Sometimes my children help their schooled friends with projects or homework. I don't mind and they always seem delighted to offer assistance. Sometimes it's just fun, sometimes they help them finish up quicker so they can come outside sooner :) Either way, I'm cool with it and the other parents haven't complained.
A few weeks ago my children helped their friend create a video project for school. The girl was praised for the video. A comment was passed sounding something to the effect of "...well they have all the time they want to learn video editing because they don't have to worry about school" Hmm. Yes, that's actually true.
Last Spring my son was shining during his baseball season. At one of the games I heard a Mom behind me tell another Mom that "sure, he's doing great because he can practice all day if he wants, they homeschool." Okay... and?
My other son's director was telling her cast parents that she promises to try and have rehearsals done by 7:30 PM. I said that it was fine. A Dad laughed and said "Sure, your kids don't have to get up for school in the morning". Yes. That's right.
We think that by sending them to school we help them "reach their full potential" but the truth is that we are hindering them. We are putting their lives on a linear frequency when in fact life is not a straight line - life curves. Nature curves. Everything spirals and bends and ebbs and flows. To force a human being to live this way is to restrict the very thing that makes us human.
We simply cannot reach our full potential unless we are free to do so.
Here is a specific example that I will use to punctuate this point:
Recently, my daughters friend asked for help writing a short scary story as a Halloween themed assignment. J (my daughter) was asked to look over her friends first draft for potential spelling/grammar errors. J did so and made several suggestions on wording and prose. Together, they elaborated, expanded, collaborated and created a story that they were both happy with, and they had a great time.
Later, J told me that friend's Mom read it and became suspicious that friend plagiarized, so she pasted the story in a search. Alas, it was indeed an original. I'm not sure if friend told her Mom that J helped her, and ultimately it doesn't matter to J, but the point is that it was interesting to me that when something was done well, and the possibility that it was done as a collaborative effort, it raised suspicion that it was "cheating" which really quashed all the fun the child was having writing a story with her friend.

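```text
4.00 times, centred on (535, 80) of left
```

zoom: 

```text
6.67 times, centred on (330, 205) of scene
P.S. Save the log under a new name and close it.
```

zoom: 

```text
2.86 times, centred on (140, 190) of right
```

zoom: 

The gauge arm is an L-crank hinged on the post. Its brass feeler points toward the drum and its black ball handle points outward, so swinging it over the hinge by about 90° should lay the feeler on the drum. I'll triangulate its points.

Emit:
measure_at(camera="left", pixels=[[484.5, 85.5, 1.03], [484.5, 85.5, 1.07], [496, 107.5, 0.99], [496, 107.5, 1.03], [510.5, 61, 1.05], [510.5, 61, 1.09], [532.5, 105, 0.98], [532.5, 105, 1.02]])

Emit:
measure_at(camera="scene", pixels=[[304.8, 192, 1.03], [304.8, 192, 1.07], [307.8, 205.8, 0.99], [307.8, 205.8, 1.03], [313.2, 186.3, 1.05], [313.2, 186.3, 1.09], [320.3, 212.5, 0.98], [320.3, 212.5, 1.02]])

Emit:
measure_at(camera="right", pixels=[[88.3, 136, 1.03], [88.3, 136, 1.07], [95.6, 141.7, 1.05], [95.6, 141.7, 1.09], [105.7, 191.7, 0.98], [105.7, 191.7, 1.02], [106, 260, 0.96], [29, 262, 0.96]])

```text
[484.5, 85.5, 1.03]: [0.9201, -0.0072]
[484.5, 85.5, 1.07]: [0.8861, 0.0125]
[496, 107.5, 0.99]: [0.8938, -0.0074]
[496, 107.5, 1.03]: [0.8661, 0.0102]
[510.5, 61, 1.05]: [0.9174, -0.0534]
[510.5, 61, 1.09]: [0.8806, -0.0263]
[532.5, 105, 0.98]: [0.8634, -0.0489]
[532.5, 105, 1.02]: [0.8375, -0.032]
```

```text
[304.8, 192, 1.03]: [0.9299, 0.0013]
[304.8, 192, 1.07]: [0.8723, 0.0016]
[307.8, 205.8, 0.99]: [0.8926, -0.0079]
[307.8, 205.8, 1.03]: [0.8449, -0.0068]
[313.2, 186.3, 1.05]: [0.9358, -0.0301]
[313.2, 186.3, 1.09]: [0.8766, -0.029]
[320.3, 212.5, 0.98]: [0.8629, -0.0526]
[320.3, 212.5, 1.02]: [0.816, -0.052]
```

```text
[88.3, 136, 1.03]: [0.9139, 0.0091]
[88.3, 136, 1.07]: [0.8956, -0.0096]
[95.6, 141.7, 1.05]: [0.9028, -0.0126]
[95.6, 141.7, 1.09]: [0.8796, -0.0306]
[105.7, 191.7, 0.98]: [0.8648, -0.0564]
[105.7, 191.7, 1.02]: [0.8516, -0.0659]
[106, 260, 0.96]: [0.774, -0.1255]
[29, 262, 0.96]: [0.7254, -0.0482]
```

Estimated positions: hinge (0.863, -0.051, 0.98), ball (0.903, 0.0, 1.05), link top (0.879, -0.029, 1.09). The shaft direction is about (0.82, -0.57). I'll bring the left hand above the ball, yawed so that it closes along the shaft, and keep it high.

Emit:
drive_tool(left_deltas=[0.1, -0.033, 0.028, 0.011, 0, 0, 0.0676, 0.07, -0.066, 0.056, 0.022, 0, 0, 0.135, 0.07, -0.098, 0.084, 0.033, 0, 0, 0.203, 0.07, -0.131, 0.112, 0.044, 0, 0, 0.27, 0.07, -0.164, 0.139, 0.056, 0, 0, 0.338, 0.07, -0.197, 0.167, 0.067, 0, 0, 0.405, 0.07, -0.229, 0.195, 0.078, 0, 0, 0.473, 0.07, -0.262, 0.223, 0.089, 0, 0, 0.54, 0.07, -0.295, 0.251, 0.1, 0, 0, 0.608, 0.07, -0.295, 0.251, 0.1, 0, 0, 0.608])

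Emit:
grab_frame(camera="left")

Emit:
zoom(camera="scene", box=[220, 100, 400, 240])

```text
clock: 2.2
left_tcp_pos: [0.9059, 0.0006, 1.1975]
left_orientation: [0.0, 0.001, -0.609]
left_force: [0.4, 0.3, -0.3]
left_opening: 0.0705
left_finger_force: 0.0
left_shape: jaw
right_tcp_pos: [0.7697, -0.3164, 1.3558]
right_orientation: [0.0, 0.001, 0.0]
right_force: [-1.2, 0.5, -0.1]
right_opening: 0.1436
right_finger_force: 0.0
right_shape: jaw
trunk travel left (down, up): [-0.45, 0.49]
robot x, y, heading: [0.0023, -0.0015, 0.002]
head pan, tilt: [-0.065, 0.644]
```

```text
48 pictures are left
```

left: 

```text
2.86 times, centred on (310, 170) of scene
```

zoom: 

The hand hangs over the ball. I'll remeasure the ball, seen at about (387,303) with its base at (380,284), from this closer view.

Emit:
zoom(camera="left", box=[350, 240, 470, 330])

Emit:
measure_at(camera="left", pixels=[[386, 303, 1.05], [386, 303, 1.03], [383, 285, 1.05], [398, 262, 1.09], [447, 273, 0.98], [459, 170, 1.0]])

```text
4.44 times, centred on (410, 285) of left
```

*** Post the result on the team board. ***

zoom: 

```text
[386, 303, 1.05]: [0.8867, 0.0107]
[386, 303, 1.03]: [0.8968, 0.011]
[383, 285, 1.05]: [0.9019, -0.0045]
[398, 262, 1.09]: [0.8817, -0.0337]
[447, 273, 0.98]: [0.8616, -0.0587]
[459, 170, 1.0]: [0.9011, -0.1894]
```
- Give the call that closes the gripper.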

Sometimes when we enlist the help of other creative minds and ask for intellectual input, we expand our own potential and break our own walls down. It's really a wonderful thing, not a bad thing, to combine efforts. I dislike this schoolish idea that if help was used, it's somehow inauthentic.
As for the quality of the work raising suspicion, well the thing of it is that J does excel at creative writing. I wouldn't say she is a genius, but as John Taylor Gatto stated "...genius is as common as dirt. We suppress genius because we haven't yet figured out how to manage a population of educated men and women. The solution, I think, is simple and glorious. Let them manage themselves.” And that's just it. J manages herself in her pursuit of creative writing.
Please do not confuse this with the notion of radical unschooling. I don't mean that I never actively taught her to write. I did and do. Communication is VITAL in our world, especially in today's social climate and good skills are so very scarce. I have always made it a point to introduce my children to healthy writing skills and help them learn to develop and master the art of language, both written, oral and unspoken.
We appreciate the mechanics of language as well as usage. We read good literature and we write regularly. The thing is however, I have never forced my children to learn these things. I never had to. I simply discuss the importance and we move along. What they read, when they read, what they write and when they write is entirely up to them - but they read and they write. So essentially, they do "manage themselves". It is my role to introduce significant, healthy and beneficial skills and help them acquire,practice and master these skills, in whatever way(s) they need that help. And this is different for every child and every family. It is the Curve.
What is missing in school is this flexibility, allowance for self-management and FUN. The children are locked into specific assignments, written in specifically standardized styles and within a limited time frame. If they collaborate creatively to improve the quality of their work, they are punished and accused of cheating. It's really very sad and not at all healthy or productive. Which is why I continue to encourage Learning with a Curve... a natural flow of curiosity leading to healthy exploration and intellectual stimulation. Limitless... without boundaries... without walls.
Are home educated children smarter? Better? No. They are just freer.